From a modest seed, counting, an ever growing, enormously complex structure has grown. Branches sprout, expand, branch themselves, but they never break. All the complexity, each new bud, draws its sustenance from the same trunk, and common roots. This map of the infinite, this island in the eternal is humankind’s most amazing creation.

Pythagoras Tree by Murdoc Snook (2009)

This is grand from a cultural perspective, but it is amazingly humbling from a personal one. As a practitioner of math you are constantly aware of the long lineage of great minds that have come before you, each providing a wrung for you to grasp. For the student, the ascent of this mathematical tree is a literal walk through human history. It is a living history that to understand you must participate in. With each new lesson you are confronting and overcoming the challenges of a generation. When I’m studying Euclid, I am quite literally thinking the same thoughts of the ancient Greek geometers. This synchronicity through history, through millennia, binds us together.  It makes personally clear the continuum of human experience, and reminds us of our common position as peers in existence.

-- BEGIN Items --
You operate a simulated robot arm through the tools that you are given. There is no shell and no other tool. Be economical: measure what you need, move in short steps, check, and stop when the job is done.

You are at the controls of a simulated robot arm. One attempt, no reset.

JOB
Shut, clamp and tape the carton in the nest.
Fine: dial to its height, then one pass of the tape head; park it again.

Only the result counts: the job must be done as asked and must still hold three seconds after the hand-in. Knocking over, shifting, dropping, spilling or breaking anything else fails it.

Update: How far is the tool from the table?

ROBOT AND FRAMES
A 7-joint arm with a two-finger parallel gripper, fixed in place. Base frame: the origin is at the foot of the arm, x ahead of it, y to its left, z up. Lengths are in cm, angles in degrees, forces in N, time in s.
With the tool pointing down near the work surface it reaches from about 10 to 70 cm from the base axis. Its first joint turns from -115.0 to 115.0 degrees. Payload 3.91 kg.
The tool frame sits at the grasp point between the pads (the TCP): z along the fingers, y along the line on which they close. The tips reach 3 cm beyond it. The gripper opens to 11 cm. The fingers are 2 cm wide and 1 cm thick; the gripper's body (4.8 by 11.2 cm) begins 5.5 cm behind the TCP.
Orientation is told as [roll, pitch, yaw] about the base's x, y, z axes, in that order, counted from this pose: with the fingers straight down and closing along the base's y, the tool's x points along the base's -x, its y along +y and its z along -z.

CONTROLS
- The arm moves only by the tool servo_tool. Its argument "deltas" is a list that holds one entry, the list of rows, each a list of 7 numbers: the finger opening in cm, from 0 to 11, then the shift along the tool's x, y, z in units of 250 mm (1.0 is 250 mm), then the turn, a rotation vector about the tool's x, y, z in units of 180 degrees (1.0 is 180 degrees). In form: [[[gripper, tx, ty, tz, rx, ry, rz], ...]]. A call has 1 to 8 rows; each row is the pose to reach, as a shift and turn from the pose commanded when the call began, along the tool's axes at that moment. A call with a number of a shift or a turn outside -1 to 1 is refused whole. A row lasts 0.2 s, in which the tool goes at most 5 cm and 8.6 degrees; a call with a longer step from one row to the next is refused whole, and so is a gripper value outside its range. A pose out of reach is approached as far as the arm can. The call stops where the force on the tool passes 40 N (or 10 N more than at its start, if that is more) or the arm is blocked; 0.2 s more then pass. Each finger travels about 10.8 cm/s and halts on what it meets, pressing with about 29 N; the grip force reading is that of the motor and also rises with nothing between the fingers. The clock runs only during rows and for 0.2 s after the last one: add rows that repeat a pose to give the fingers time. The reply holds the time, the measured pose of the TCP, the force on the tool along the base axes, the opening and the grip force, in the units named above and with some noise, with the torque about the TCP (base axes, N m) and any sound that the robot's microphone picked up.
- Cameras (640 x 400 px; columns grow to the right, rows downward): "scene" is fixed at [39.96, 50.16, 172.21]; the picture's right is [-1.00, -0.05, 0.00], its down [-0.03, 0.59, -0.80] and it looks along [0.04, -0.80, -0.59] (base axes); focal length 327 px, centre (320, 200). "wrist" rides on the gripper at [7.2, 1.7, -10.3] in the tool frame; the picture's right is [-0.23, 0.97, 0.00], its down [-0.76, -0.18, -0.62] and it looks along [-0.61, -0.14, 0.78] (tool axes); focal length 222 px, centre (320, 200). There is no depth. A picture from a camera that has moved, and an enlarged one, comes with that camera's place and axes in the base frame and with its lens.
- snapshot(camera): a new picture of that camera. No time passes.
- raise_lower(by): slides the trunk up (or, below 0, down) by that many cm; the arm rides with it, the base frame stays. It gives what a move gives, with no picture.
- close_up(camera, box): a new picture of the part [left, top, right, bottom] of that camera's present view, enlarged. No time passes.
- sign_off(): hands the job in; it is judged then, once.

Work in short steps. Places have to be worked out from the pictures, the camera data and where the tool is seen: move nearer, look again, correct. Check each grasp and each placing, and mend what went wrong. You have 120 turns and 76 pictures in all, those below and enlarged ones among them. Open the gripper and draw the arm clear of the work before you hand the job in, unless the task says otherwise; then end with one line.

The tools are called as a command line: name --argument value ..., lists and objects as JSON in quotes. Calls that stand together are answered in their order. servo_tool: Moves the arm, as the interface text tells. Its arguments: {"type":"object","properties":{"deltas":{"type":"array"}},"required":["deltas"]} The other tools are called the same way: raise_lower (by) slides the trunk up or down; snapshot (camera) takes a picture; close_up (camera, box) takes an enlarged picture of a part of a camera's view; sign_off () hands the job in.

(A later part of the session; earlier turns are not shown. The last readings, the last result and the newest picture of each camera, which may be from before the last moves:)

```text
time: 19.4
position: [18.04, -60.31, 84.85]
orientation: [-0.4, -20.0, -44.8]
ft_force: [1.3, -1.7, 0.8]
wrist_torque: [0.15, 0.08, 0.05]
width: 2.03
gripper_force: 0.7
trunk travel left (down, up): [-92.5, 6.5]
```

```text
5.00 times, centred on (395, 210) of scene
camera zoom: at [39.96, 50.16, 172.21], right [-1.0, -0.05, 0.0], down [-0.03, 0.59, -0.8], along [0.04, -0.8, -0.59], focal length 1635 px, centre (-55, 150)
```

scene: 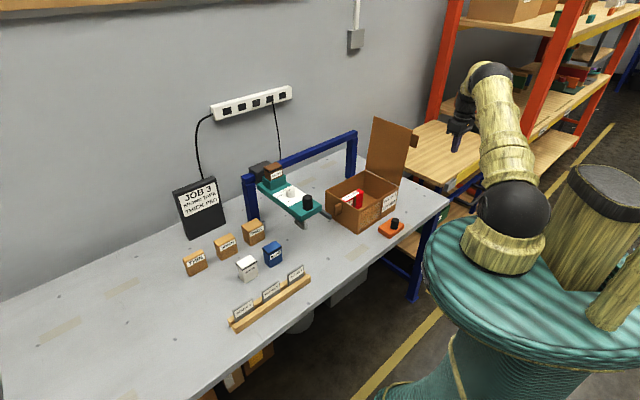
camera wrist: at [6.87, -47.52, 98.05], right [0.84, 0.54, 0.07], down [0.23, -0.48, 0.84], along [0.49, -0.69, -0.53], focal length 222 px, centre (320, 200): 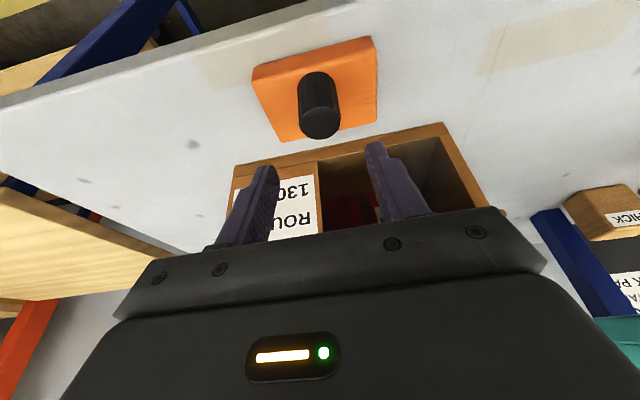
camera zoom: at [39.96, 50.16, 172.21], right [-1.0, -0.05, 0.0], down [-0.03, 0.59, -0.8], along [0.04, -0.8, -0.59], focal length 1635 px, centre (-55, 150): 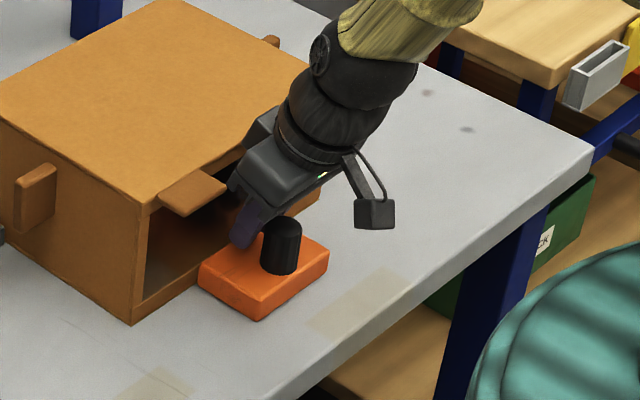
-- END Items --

The great glory of mathematics is its durative nature; that it is one of humankind’s longest conversations; that it never finishes by answering some questions and taking a bow. – Barry Mazur

A commonly expressed belief about math (traceable to Leibniz, I believe) is that it is a universal language. This is true, but I believe in a way more subtle than is often intended. The great message of all mathematical statements is the latent one that declares, “I’m conscience.” It is no accident that the man who declared, “I think, therefore I am” also revolutionized geometry, and it is no coincidence that the messages we would send into space via Voyager’s golden records would be coded mathematically. Mathematics is our touchstone and litmus test for consciousness, our vanguard against solipsism when seen in others, our Rosetta stone for the dead, and the great thread that ties us together. That is the burning heart, the vibrant core, of math.